Off to the best start in school history, Syracuse equaled the program’s mark for consecutive victories set during the 1916-17 season and matched one year later. Up one position to eighth in the Index, the Orange shoot 46.0 percent and are allowing 58.4 points per contest, yet still sit outside the top 100 offensively and defensively in ratings.
However, they have four players averaging at least 11.8 points per game and rank among the national leaders with a 1.39 assist-to-turnover ratio. That type of balance, discipline and unselfishness have them on track for a top seed come March.
“They have very good pieces that fit together,” Clemson coach Brad Brownell said. “Everybody has a role. They embrace their role. They’re very unselfish. There doesn’t look to be any jealousy.”
A surprise national semifinalist last season, Wichita State also moved up one position, remaining one spot ahead of Syracuse in the Index at seventh. The Shockers have drowned out talk of a weak schedule and an underachieving conference – the Missouri Valley lost a quality member in AP No. 18 Creighton over the offseason – to become the first team since the Derrick Rose-led Memphis squad of 2007-08 to win its first 25 games.
“I would say (their success) is a combination of a couple of things,” Northern Iowa coach Ben Jacobson said after his team’s 82-73 home loss to Wichita State on Saturday. “One, the confidence they gained this year, and certainly the confidence from last year and what they accomplished.
“You have to have really good players, and they have that. And you have to be well coached, and they are that.”
Though Wichita State also ranks outside the top 140 offensively in the Index, three players average at least 12.0 points. Meanwhile, it’s among the top 40 defensively and ninth in rebounding, thanks to a 39.6 average per game.
Like Syracuse, the Shockers are able to consistently take care of the ball, posting a 1.30 assist-to-turnover mark.
Wichita State is 9.09 points behind Index-leader and second-ranked Arizona (23-1), which bounced back nicely from a 60-58 loss at California on Feb. 1. The Wildcats pulled out a two-point win over Oregon then routed Oregon State 76-54 last week, moving on from the loss of starting forward Brandon Ashley to a foot injury.
The Wildcats shot 50.0 percent Sunday against the Beavers after shooting 37.0 percent in the previous four games.
“We gained confidence,” said Arizona coach Sean Miller, whose team ranks among the national leaders in scoring defense (57.0 points per game) and effective defensive field-goal percentage (41.9).
The Wildcats hold a 5.52-point advantage over second-place Florida (21-2), which has won 15 in a row and also boasts one of the nation’s top defenses, allowing just 57.9 points per contest and 39.0 percent shooting.
On Saturday, the Gators showed they can also win with their offense, overcoming 55.0 percent shooting from Alabama by making a season-high 62.0 percent of their own shots in a 78-69 victory that extended their home winning streak to 29 games.

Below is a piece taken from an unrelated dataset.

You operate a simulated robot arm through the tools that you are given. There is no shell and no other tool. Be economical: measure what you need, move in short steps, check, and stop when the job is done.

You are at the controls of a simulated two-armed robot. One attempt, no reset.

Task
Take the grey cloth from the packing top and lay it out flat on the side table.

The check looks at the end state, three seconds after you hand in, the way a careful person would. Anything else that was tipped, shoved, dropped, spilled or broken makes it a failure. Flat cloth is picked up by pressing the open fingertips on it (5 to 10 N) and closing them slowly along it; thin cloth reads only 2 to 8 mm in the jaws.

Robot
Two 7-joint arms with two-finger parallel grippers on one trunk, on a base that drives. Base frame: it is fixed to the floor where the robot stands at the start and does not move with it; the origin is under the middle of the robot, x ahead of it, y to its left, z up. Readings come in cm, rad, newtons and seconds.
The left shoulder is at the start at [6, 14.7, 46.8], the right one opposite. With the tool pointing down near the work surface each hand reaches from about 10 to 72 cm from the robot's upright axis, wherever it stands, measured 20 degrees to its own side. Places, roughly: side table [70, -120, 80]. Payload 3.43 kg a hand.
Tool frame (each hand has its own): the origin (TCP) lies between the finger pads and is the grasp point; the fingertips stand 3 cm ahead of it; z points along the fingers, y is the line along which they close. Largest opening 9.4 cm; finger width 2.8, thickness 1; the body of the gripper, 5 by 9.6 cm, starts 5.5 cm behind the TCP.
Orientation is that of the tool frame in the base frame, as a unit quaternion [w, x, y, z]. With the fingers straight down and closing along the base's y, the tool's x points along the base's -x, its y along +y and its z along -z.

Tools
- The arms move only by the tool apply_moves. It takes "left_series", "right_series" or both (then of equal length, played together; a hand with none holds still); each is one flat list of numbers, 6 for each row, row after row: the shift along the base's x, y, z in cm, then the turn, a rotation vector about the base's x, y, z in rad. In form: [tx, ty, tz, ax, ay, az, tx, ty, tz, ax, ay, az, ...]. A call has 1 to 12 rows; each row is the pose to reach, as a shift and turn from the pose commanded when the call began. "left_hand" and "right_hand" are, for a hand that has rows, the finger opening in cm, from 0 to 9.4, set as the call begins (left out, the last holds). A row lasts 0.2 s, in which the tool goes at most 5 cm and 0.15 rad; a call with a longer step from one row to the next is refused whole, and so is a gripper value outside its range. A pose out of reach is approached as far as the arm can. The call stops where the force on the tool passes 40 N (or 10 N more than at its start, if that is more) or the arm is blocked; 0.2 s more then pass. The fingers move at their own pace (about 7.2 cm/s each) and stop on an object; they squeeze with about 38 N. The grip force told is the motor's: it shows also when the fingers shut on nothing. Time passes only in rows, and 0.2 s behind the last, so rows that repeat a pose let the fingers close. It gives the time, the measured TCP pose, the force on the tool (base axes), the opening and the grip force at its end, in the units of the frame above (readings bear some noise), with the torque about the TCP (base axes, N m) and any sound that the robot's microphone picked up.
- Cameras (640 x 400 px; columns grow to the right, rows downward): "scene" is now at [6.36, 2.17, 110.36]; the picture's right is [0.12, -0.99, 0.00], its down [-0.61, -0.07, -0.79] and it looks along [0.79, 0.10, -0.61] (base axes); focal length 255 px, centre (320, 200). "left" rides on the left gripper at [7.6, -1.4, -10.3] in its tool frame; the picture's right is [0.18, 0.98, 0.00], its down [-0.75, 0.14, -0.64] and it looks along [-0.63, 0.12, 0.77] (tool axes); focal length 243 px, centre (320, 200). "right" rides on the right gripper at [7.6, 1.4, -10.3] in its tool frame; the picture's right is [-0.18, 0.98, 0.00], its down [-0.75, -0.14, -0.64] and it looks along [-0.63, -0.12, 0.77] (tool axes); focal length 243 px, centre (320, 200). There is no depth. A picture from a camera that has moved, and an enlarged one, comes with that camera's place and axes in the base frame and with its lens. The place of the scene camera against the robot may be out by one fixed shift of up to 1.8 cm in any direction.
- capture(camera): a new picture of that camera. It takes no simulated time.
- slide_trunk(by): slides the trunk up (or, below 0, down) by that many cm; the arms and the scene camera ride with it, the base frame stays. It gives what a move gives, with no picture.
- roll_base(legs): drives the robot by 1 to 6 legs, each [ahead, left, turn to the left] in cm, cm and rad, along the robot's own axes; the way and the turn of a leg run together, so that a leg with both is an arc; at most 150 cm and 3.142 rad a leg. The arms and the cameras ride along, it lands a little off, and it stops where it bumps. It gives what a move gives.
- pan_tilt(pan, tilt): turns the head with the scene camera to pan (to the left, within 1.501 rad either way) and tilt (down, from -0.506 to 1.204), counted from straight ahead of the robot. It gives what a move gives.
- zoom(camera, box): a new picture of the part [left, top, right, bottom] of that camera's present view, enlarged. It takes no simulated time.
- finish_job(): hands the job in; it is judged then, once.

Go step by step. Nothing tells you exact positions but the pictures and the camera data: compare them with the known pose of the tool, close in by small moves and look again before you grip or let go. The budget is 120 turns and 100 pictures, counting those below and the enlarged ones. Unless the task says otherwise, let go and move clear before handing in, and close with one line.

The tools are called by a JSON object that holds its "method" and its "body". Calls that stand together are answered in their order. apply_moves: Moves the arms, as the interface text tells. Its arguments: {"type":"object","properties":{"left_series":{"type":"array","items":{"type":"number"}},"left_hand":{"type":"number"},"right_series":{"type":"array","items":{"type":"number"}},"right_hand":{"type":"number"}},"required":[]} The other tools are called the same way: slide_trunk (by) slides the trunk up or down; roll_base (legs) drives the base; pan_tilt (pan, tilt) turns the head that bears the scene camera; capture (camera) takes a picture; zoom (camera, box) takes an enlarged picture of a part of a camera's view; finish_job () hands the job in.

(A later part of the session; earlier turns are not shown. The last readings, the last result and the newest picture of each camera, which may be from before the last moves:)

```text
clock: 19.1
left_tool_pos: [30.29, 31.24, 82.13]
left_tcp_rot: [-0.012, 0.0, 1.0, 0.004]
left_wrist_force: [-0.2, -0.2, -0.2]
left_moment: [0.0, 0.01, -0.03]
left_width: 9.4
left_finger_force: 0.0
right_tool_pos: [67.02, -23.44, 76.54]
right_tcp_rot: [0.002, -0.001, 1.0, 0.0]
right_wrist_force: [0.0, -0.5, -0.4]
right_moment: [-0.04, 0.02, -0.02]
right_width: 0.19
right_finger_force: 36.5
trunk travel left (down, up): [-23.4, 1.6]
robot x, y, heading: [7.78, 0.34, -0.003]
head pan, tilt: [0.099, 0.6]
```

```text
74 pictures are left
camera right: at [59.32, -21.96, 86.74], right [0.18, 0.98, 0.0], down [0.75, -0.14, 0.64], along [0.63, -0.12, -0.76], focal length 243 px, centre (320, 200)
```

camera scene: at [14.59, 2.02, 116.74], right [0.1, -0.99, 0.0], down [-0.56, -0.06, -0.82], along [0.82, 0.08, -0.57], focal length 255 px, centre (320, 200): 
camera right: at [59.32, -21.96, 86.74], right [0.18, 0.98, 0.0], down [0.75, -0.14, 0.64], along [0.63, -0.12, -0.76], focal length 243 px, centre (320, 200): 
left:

“If you play defense the way we did (Saturday), you’re not going to win,” said coach Billy Donovan, whose team recorded a season-high 22 assists and scored 27 points off turnovers. “Thank God we had some offense that helped us.”
Kansas (18-5) moved up one spot to third in the Index with Villanova (21-2) and Louisville (19-4) rounding out the top five. After falling 60-58 at Wisconsin on Sunday for its third defeat in five games, Michigan State (20-4) suffered the biggest slide within the top 10, three spots to sixth. The Badgers (19-5), meanwhile, improved three positions to ninth.
Duke (19-5) remained 10th.
After extending its season-high winning streak to four games with a 74-67 win at rival Harvard on Saturday, Yale made the biggest leap within the Index, 49 spots to 155. Consecutive road losses for IPFW dropped the Mastodons 35 places to 150.